Shells can have variables of 2 types: locals, which are only accessible from the current shell, and (exported) environment variables, which are passed on to every executed program. set can see shell-local variables, env cannot.
Since set is a built-in shell command, it also sees sees shell-local variables (including shell functions). env on the other hand is an independent executable; it only sees the variables that the shell passes to it, or environment variables.
When you type a line like a=1 then a local variable is created (unless it already existed in the environment). Environment variables are created with export a=1
What we have here the difference between environment variables and shell variables. Under sh (and variants) all environment variables are automatically shell variables as well, but the same is not true in the other direction (this originally was to save memory (I think)).

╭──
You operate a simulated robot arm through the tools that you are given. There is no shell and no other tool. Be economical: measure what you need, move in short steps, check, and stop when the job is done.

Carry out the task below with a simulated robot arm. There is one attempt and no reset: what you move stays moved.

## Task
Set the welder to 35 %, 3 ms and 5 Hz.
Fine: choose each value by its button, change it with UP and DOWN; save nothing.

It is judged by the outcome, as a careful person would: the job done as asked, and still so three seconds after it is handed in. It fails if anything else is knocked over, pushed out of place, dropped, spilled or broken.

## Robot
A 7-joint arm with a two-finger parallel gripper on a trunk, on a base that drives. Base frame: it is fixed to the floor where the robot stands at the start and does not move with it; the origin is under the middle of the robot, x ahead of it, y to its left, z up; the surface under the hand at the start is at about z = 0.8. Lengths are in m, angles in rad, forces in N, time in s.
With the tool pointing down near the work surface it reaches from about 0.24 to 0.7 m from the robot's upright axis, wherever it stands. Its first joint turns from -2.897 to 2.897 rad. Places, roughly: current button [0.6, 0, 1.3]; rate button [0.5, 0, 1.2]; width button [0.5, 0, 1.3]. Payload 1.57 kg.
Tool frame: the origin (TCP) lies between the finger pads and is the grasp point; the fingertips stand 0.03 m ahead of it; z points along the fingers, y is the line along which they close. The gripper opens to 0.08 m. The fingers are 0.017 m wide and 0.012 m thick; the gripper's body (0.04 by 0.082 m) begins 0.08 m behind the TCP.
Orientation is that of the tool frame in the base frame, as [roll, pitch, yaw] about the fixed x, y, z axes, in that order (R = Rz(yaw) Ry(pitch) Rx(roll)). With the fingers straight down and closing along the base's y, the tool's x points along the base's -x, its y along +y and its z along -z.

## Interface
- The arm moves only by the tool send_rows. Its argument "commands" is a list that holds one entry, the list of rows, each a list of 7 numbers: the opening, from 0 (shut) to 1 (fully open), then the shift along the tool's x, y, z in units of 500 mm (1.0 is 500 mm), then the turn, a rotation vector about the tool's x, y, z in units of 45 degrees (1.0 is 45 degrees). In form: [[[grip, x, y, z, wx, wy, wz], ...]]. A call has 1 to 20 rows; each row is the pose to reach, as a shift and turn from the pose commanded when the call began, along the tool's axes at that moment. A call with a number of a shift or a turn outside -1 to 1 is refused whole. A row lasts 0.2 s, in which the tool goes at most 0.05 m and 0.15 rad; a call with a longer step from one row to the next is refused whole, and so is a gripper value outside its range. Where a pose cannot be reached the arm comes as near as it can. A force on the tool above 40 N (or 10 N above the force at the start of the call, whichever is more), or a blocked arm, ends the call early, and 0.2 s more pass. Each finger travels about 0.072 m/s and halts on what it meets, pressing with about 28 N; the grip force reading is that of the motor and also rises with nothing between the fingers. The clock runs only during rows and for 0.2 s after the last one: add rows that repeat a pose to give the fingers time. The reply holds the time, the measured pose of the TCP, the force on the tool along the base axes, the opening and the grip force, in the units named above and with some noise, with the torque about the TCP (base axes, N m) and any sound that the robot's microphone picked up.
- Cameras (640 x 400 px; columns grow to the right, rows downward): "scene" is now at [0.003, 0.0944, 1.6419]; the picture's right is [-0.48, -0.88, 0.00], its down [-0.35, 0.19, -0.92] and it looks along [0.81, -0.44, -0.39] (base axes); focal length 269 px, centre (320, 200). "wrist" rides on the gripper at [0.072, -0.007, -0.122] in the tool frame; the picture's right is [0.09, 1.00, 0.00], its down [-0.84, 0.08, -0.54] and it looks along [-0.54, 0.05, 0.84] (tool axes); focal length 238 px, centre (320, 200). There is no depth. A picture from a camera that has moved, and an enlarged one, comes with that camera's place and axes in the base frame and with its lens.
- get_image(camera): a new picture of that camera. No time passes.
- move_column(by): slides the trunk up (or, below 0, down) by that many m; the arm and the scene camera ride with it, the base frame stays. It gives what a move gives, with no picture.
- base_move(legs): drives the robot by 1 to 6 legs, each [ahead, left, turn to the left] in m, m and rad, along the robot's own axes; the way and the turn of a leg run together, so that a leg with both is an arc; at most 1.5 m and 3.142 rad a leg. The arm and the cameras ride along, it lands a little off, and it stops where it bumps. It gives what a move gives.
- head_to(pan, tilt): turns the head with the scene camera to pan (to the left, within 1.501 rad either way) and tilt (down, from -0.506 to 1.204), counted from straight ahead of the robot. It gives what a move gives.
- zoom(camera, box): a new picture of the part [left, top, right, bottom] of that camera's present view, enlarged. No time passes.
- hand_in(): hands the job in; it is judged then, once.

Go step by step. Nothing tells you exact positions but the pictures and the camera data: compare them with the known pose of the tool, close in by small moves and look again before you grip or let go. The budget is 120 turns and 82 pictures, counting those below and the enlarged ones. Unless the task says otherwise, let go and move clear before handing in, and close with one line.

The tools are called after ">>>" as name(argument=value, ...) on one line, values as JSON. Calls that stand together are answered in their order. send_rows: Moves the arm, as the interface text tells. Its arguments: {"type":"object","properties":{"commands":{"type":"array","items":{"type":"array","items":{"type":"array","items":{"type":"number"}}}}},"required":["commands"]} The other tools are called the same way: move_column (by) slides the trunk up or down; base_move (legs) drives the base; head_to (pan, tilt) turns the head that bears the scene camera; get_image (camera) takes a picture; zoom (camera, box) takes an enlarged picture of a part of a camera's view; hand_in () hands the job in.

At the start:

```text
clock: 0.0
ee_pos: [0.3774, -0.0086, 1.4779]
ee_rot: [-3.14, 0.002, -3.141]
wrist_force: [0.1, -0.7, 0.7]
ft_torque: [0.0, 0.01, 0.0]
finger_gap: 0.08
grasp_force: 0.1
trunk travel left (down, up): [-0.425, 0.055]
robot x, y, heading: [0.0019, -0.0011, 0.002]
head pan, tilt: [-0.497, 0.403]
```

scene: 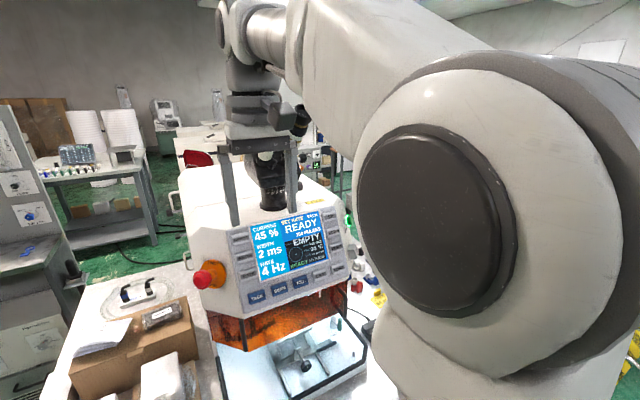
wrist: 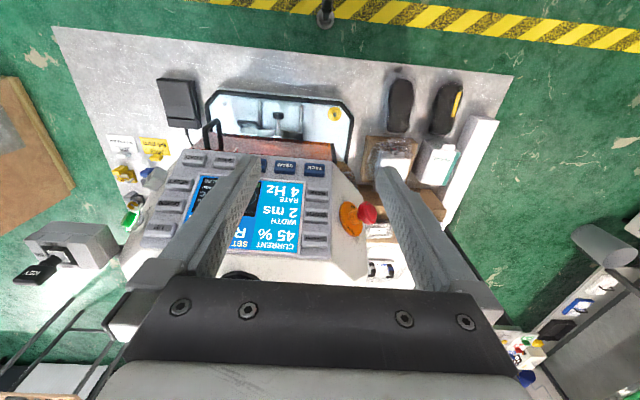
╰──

Environment variables are stored in an area of memory that is kept when a process calls exec(), this means that programs you run from the command line get a copy of the environment. Shell variables do not stay over an exec(), but are copied in a fork(). When you create a subshell the shell calls fork() in order to copy the present process, but it does NOT call exec() because the process it requires is already there thus the shell variables are kept.
Also most shells set for you certain shell variables when you start them up, PS1 is a perfect example of this, and you may have also set them yourself in your shell initalisation file.
In summary, shell variables are used by the shell and copies it makes of itself, while environment variables are used by everything.